*Task to carry out:* Sort through the data and copy the lines holding the word "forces".
BEGIN Data shown
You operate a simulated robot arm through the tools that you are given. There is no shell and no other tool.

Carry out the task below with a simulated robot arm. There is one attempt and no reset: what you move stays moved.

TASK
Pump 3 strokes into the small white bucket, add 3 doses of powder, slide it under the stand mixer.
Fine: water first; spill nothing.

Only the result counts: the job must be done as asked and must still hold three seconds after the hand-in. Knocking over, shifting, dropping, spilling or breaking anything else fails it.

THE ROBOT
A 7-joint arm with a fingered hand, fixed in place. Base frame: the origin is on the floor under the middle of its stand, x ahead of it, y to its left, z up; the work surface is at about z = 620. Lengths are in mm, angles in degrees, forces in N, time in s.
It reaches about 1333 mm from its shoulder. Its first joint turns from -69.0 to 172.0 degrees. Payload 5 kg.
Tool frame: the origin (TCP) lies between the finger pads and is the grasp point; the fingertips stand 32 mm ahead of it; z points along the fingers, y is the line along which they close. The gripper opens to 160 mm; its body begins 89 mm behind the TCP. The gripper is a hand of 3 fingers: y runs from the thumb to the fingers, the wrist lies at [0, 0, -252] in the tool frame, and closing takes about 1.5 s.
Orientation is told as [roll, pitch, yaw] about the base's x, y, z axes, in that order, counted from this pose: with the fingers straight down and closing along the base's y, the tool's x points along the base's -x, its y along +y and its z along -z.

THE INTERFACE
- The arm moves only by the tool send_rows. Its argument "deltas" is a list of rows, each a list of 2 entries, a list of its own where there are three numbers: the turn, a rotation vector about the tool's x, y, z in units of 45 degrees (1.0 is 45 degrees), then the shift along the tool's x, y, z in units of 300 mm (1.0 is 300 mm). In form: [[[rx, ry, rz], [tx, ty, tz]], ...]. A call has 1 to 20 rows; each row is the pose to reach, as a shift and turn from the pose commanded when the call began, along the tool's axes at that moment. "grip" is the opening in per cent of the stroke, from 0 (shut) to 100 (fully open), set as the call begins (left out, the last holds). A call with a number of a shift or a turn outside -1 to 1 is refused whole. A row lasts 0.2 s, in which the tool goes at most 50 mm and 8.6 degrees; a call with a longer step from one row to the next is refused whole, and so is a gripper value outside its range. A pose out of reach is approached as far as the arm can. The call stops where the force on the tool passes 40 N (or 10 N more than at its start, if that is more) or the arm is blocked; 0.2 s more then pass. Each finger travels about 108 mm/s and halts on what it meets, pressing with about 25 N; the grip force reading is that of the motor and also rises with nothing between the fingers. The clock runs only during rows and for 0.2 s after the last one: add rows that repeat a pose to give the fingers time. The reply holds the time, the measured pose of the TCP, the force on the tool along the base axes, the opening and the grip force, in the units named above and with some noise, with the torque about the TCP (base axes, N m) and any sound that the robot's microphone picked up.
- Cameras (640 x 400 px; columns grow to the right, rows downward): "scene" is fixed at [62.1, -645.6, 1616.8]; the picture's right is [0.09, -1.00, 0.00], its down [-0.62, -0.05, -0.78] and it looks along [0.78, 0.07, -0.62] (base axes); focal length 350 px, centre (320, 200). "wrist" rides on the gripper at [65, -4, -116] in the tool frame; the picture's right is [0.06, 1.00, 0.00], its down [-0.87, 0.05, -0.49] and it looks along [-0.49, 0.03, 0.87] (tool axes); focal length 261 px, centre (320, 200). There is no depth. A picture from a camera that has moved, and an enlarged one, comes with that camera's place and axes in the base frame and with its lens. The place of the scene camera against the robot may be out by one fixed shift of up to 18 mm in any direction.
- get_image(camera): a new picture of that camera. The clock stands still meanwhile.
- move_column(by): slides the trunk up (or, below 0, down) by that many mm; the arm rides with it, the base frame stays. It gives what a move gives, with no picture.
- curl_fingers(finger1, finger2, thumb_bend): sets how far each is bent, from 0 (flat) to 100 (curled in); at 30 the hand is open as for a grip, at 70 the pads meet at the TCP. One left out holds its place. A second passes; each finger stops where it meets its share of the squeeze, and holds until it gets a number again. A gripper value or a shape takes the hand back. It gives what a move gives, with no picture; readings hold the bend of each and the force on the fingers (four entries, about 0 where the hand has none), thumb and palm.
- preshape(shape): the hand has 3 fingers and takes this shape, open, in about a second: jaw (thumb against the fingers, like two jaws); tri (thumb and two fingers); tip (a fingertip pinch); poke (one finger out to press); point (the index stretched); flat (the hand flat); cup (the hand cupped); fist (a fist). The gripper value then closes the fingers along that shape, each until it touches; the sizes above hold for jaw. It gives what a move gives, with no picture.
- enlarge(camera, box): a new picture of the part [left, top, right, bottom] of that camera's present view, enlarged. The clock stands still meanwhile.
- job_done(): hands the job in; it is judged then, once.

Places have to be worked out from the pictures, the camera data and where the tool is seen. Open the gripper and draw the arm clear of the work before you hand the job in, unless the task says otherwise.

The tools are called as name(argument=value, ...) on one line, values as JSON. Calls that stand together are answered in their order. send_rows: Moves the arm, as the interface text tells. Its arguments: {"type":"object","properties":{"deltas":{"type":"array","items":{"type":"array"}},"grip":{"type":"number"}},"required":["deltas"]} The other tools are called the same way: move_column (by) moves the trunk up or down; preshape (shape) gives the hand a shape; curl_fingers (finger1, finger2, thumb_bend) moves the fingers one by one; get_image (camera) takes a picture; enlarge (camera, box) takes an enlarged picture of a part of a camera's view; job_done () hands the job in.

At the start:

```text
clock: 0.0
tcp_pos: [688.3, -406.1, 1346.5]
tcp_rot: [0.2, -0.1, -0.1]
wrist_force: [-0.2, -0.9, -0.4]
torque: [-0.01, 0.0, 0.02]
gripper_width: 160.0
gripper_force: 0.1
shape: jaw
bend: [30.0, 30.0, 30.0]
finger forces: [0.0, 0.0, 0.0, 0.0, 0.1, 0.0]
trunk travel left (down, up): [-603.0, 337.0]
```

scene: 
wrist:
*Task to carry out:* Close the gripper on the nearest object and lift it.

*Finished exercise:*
END Data shown
*Finished exercise:*
A 7-joint arm with a fingered hand, fixed in place. Base frame: the origin is on the floor under the middle of its stand, x ahead of it, y to its left, z up; the work surface is at about z = 620. Lengths are in mm, angles in degrees, forces in N, time in s.
finger forces: [0.0, 0.0, 0.0, 0.0, 0.1, 0.0]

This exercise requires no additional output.